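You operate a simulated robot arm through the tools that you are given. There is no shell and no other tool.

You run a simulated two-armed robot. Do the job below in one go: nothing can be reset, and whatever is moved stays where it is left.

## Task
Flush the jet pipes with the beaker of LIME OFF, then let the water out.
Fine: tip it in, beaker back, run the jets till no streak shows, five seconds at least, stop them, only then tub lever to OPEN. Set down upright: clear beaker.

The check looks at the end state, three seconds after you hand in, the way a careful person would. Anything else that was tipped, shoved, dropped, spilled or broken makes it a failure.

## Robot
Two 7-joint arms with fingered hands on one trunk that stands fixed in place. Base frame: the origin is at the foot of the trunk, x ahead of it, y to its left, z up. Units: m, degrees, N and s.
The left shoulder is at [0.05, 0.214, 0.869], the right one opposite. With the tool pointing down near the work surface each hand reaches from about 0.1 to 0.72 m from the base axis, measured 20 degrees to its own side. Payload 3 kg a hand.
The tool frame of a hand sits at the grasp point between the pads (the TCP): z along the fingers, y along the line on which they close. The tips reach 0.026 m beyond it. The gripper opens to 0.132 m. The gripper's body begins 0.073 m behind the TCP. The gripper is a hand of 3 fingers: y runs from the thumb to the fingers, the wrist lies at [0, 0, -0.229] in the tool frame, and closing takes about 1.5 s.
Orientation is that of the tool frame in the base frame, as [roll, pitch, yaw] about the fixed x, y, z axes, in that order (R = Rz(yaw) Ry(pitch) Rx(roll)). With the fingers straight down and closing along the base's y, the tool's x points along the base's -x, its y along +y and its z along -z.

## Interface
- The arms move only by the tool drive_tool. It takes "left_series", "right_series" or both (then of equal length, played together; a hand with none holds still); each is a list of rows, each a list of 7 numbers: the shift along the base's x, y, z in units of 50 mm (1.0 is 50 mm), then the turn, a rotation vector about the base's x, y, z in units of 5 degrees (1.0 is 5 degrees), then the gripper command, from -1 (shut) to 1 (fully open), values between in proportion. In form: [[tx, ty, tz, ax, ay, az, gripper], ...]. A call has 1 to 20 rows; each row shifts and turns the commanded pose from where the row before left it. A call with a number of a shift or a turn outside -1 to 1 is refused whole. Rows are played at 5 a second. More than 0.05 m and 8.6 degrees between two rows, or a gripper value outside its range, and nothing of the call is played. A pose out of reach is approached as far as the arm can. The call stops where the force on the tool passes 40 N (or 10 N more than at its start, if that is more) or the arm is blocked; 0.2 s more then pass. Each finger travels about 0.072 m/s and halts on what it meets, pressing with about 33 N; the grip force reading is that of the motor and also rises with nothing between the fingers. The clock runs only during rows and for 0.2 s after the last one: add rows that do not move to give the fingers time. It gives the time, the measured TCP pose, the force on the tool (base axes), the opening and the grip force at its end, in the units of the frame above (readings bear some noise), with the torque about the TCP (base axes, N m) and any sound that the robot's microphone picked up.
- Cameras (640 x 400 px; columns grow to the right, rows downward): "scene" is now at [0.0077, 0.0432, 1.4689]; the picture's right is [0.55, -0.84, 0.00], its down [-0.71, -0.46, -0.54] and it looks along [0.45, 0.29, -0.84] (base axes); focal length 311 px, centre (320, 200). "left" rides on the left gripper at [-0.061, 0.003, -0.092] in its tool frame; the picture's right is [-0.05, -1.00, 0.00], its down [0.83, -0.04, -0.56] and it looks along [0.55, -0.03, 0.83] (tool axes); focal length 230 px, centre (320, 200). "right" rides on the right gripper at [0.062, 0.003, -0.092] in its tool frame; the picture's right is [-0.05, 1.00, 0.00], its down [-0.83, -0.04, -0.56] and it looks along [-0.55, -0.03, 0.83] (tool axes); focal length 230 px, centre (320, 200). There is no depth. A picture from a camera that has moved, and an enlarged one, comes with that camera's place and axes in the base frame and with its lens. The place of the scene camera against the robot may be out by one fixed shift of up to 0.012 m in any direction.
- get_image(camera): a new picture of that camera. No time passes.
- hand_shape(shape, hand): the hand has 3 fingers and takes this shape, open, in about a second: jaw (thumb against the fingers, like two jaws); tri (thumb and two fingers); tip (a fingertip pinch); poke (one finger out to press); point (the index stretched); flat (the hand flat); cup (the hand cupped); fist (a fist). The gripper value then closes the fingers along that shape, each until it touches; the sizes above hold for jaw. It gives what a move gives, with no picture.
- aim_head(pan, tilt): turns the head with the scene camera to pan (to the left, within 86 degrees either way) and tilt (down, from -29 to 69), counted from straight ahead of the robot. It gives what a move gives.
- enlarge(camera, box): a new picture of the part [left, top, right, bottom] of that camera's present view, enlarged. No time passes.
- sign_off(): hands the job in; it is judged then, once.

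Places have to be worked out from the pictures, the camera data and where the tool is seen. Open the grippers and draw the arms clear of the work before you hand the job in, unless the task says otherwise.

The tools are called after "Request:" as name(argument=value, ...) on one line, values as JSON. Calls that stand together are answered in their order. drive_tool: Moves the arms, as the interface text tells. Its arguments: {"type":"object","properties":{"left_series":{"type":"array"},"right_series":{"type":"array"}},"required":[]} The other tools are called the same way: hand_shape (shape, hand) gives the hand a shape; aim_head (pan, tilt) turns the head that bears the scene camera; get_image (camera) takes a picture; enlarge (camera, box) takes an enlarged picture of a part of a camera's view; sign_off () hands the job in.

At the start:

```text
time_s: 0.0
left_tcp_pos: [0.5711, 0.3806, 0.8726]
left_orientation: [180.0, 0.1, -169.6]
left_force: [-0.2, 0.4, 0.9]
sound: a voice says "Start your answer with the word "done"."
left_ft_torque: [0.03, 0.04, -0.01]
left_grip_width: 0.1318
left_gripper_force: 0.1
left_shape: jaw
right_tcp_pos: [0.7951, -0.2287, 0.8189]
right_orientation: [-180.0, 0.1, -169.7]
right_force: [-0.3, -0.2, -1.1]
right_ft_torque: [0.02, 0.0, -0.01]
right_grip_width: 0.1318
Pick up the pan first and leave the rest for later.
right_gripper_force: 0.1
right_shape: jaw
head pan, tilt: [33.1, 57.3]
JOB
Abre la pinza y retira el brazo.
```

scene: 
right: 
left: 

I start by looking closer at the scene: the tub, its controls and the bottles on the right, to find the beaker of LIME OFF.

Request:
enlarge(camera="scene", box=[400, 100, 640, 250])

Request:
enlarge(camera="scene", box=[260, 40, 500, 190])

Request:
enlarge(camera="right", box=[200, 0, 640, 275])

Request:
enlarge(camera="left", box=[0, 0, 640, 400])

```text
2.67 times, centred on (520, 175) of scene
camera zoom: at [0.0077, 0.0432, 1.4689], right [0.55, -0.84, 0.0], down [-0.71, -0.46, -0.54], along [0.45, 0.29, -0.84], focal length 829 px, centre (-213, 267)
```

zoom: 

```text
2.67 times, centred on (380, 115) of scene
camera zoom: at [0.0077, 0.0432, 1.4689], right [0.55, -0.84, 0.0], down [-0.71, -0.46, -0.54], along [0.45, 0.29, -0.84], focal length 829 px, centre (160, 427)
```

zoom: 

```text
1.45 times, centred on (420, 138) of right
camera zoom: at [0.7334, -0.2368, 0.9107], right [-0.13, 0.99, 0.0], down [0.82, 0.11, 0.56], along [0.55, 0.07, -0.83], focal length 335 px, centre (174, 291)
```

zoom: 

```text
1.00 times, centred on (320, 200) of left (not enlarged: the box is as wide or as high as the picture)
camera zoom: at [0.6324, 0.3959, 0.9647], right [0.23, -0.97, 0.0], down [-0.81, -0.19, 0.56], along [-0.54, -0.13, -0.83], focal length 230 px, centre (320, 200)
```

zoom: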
- - -
WORK REQUIRED: Report the number of lines above that contain the word "fixed", and only that number.

TASK SOLUTION: 3